[Document extract]
The function $f$ defined by $$ f(x) = \frac{ x^3 + 1}{3} $$ has three fixed points, say $\alpha$, $\beta$, $\gamma$, where $$ -2 < \alpha < -1, \qquad 0 < \beta < 1, \qquad 1 < \gamma < 2.$$ For arbitrarily chosen $x_1$, define $\left\{ x_n \right\}$ by setting $x_{n+1} = f \left( x_n \right)$.

(a) If $x_1 < \alpha$, prove that $x_n \to - \infty$ as $n \to \infty$.

(b) If $\alpha < x_1 < \gamma$, prove that $x_n \to \beta$ as $n \to \infty$.

(c) If $\gamma < x_1$, prove that $x_n \to +\infty$ as $n \to \infty$.

Thus $\beta$ can be located by this method, but $\alpha$ and $\gamma$ cannot.

My Attempt:

Let the function $g$ be defined on $\mathbb{R}^1$ by $$ g(x) = f(x) - x = \frac{ x^3 - 3x +1 }{3}. $$ Then we note that $$ g(-2) = -\frac{1}{3} < 0 < 1 = g(-1), $$ $$ g(0) = \frac{1}{3} > 0 > -\frac{1}{3} = g(1), $$
and $$ g(1) = -\frac{1}{3} < 0 < 1 = g(2),$$ and $g$ is continuous on all of $\mathbb{R}^1$. Hence applying the intermediate-value theorem to $g$ on the intervals $[-2, -1]$, $[0, 1]$, and $[1, 2]$, respectively, we can conclude the existence of points $\alpha \in (-2, -1)$, $\beta \in (0, 1)$, and $\gamma \in (1, 2)$ at which $g$ vanishes (and these points are fixed points of $f$).

Moreover, $$g^\prime(x) = \frac{3x^2 - 3 }{3} = x^2-1.$$ So $$ g^\prime(x) \ \ \begin{cases} > 0 \ & \ \mbox{ if } x < -1, \\ =0 \ & \ \mbox{ if } x = -1, \\ < 0 \ & \ \mbox{ if } -1 < x < 1, \\ = 0 \ & \ \mbox{ if } x = 1, \\ > 0 \ & \ \mbox{ if } x > 1. \end{cases} $$ This implies that $$ g \ \begin{cases} \mbox{ is strictly increasing} & \mbox{on } \ (-\infty, -1], \\ \mbox{ has a local maximum} & \mbox{at } \ x= -1, \\ \mbox{ is strictly decreasing} & \mbox{on } \ [-1, 1], \\ \mbox{ has a local minimum} & \mbox{at } \ x = +1, \\ \mbox{ is strictly increasing} & \mbox{on } \ [1, +\infty). \end{cases} $$

Part (a):

Now since $-2 < \alpha < -1$, $g$ is strictly increasing on $(-\infty, -1]$, and $g(\alpha) = 0$, so if we choose $x_1 < \alpha$, then we must have $g \left(x_1 \right) < g(\alpha) = 0$, that is, we must have $x_2 < x_1 < \alpha$.

[Dataset extract]
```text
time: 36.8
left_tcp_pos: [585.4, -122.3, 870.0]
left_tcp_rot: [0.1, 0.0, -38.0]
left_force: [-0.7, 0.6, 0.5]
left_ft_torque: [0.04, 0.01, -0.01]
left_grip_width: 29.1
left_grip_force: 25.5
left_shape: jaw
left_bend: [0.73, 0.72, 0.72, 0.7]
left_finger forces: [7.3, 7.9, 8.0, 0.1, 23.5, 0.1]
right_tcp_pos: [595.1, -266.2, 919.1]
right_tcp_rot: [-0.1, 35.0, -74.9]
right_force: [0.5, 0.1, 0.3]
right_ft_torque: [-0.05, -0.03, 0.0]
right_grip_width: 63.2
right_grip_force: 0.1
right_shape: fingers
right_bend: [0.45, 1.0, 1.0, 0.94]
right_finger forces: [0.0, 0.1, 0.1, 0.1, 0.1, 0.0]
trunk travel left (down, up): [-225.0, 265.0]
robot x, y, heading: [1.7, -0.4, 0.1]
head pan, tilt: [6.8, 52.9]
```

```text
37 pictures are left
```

[Tasks to carry out]
1: I need one stretch of the document extract verbatim, from "The function $f$" to "f \left( x_n \right)$.".
2: Pick up the document extract at the point where it stops and go on.

[Answers]
1:
The function $f$ defined by $$ f(x) = \frac{ x^3 + 1}{3} $$ has three fixed points, say $\alpha$, $\beta$, $\gamma$, where $$ -2 < \alpha < -1, \qquad 0 < \beta < 1, \qquad 1 < \gamma < 2.$$ For arbitrarily chosen $x_1$, define $\left\{ x_n \right\}$ by setting $x_{n+1} = f \left( x_n \right)$.

2:
Now suppose that $n$ is a natural number such that $x_{n+1} < x_n < \alpha$. Then $f \left( x_n \right) < x_n$, which implies that $g \left( x_n \right) < 0$, But as $g$ is strictly increasing on $(-1, -1]$ and as $x_{n+1} < x_n < -1$, so we must have $g\left( x_{n+1} \right) < g \left( x_n \right) < 0$, which implies that $g \left( x_{n+1} \right) < 0$ and hence $f \left( x_{n+1} \right) < x_{n+1}$, that is, $x_{n+2} < x_{n+1}$.

Therefore by induction we can conclude that $x_{n+1} < x_n $ for all $n \in \mathbb{N}$. And as $g(x) \to -\infty$ as $x \to -\infty$, so $\left\{ x_n \right\}$ is unbounded from below. Hence $x_n \to -\infty$ as $n \to \infty$.

Part (c):

If $\gamma < x_1$, then $0 = g(\gamma) < g(x_1)$, that is, $x_1 < x_2$. That is, $\gamma < x_1 < x_2$.

Suppose that, for some $n \in \mathbb{N}$, we have $\gamma < x_n < x_{n+1}$. Then $0 < g \left( x_n \right) < g \left( x_{n+1} \right)$, which implies that $ x_{n+1} < f \left( x_{n+1} \right)$ and hence $x_{n+1} < x_{n+2}$.

Therefore the sequence $\left\{ x_n \right\}$ is strictly increasing and $g(x) \to +\infty$ as $x \to +\infty$. So $x_n \to +\infty$ as $n \to \infty$.

Are these proofs correct? If so, then is my argument rigorous enough for Rudin? If not, then where are the issues? How can it be made more sound and rigorous?

How to tackle Part (b)?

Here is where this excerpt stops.